Good pacing allows you to take the test, rather than letting the test take you. As we said earlier, the questions on SAT II Writing are not organized by difficulty. You are as likely to come upon a question you can answer at the end of the test as at the beginning. As you take the test, part of your job is to make sure that you don’t miss out on answering those questions near the end of the test that you could have answered if only you had more time.
By perfecting your pacing on practice tests, you can make sure that you will see every question on the test. And if you see every question on the test, then you can select which questions you will and won’t answer, rather than running out of time before reaching the end of the test and therefore letting the test decide, by default, which questions you won’t answer.
In large part, pacing yourself entails putting into practice the strategies we’ve already discussed:
  • Make sure not to get bogged down on one single question. If you find yourself wasting time on one question, circle it, move on, and come back to it later.
  • Answer every question for which you know the answer, and make an educated guess for every question for which you can quickly eliminate at least one answer choice.

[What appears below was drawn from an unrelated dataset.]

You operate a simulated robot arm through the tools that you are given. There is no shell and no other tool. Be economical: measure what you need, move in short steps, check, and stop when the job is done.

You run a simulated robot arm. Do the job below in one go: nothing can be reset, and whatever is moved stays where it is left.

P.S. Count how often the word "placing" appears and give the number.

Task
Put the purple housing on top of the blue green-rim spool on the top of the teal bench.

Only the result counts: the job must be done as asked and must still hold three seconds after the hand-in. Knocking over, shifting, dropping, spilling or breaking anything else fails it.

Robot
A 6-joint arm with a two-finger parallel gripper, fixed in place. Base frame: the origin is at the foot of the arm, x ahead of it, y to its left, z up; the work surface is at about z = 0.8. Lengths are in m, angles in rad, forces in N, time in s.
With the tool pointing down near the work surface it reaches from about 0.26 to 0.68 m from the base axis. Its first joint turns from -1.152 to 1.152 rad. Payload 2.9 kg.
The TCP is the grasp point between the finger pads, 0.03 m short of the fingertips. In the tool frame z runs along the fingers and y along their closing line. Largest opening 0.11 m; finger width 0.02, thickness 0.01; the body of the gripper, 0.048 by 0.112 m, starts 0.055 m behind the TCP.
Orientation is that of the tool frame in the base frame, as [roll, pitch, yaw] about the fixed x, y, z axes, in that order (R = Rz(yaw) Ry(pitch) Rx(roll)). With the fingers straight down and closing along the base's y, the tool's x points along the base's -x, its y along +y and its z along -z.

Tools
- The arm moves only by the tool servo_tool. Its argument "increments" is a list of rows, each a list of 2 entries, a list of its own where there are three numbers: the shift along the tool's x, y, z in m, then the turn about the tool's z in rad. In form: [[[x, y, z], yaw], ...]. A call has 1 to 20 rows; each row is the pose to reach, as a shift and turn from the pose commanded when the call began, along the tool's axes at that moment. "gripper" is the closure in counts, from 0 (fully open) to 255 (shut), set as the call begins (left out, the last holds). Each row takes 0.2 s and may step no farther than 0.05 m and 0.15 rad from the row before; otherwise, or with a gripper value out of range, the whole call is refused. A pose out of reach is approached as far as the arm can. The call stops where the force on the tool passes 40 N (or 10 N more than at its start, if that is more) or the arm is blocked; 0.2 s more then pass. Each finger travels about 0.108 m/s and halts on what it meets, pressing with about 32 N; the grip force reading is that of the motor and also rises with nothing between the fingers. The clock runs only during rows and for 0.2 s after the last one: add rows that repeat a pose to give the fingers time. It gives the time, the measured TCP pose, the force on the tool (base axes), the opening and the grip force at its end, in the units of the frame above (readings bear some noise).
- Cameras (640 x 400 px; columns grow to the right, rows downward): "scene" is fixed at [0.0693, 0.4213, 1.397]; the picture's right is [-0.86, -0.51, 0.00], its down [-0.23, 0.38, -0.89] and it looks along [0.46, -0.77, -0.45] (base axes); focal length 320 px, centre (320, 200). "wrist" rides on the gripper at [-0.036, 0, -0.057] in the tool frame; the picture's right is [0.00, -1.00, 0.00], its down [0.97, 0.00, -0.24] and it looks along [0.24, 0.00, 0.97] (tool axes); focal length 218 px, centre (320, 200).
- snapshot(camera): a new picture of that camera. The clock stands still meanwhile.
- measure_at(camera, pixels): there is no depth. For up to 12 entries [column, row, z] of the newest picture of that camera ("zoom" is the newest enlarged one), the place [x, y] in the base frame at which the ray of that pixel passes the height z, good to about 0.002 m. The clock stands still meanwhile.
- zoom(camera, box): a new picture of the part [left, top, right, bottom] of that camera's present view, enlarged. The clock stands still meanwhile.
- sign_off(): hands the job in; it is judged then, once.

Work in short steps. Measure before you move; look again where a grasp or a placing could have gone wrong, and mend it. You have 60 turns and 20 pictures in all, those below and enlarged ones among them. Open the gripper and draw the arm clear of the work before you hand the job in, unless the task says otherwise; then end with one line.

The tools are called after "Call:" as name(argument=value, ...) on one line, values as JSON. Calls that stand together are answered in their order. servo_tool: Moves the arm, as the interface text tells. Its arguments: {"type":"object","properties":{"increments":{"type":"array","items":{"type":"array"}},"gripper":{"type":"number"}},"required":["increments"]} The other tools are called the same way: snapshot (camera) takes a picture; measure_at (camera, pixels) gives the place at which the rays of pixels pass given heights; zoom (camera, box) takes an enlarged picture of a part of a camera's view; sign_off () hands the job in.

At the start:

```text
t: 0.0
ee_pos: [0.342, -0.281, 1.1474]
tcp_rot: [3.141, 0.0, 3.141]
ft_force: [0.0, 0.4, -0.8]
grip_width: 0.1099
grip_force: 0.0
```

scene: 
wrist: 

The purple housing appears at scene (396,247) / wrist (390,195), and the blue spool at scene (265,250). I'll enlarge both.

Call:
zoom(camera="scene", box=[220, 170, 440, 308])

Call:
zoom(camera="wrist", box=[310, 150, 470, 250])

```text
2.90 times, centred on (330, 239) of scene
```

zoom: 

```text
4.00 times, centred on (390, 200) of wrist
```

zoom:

Learning to pace yourself is a crucial part of your preparation for the test. Students who know how to pace themselves take the test on their own terms. Students who don’t know how to pace themselves enter the test already one step behind.
Setting a Target Score
You can make the job of pacing yourself much easier if you go into the test knowing how many questions you have to answer correctly in order to earn the score you want. So, what score do you want? Obviously, you should strive for the best score possible, but also be realistic: consider how much you know about writing and how well you do on SAT-type tests. You should also consider what exactly defines a good score at the colleges to which you’re applying: a 620? 680? Talk to the admissions offices of the colleges you might want to attend, do a little research in college guidebooks, or talk to your guidance counselor. You should also find out the average score of students at the schools you want to attend. Take that number and set your target score above it (you want to be above average, right?). Then take a look at this chart we showed you before.
Score Multiple-choice right Multiple-choice wrong Blank Essay score
800 55 2 3 12
800 58 2 0 11
750 55 4 1 10
700 52 5 3 10
650 48 6 6 10
600 42 8 10 10
550 36 9 15 8
So let’s say the average score for SAT II Writing for the school you want to attend is a 600. You should set your target at about 650. Looking at this chart, you can see that to get that score you need to get 48 questions right. You can get 6 questions wrong and leave 6 questions blank. You also need to get a 10 on the essay.
If you know all these numbers going into the test, you can pace yourself accordingly. You should use practice tests to teach yourself the proper pace—increasing your speed if you find that you aren’t getting to answer all the questions you need to, or decreasing your pace if you find that you’re rushing and making careless mistakes. If you reach your target score during preparation, give yourself a cookie and take a break for the day. But just because you hit your target score doesn’t mean you should stop working altogether. In fact, you should view reaching your target score as a clue that you can do better than that score: set a new target 50–100 points above your original and work to pick up your pace a little bit and skip fewer questions.
By improving in manageable increments, you can slowly work up to your top speed, integrating your new knowledge of the test and how to take it without overwhelming yourself by trying to take on too much too soon. If you can handle working just a little faster without becoming careless and losing points, your score will certainly go up. If you meet your new target score again, repeat the process.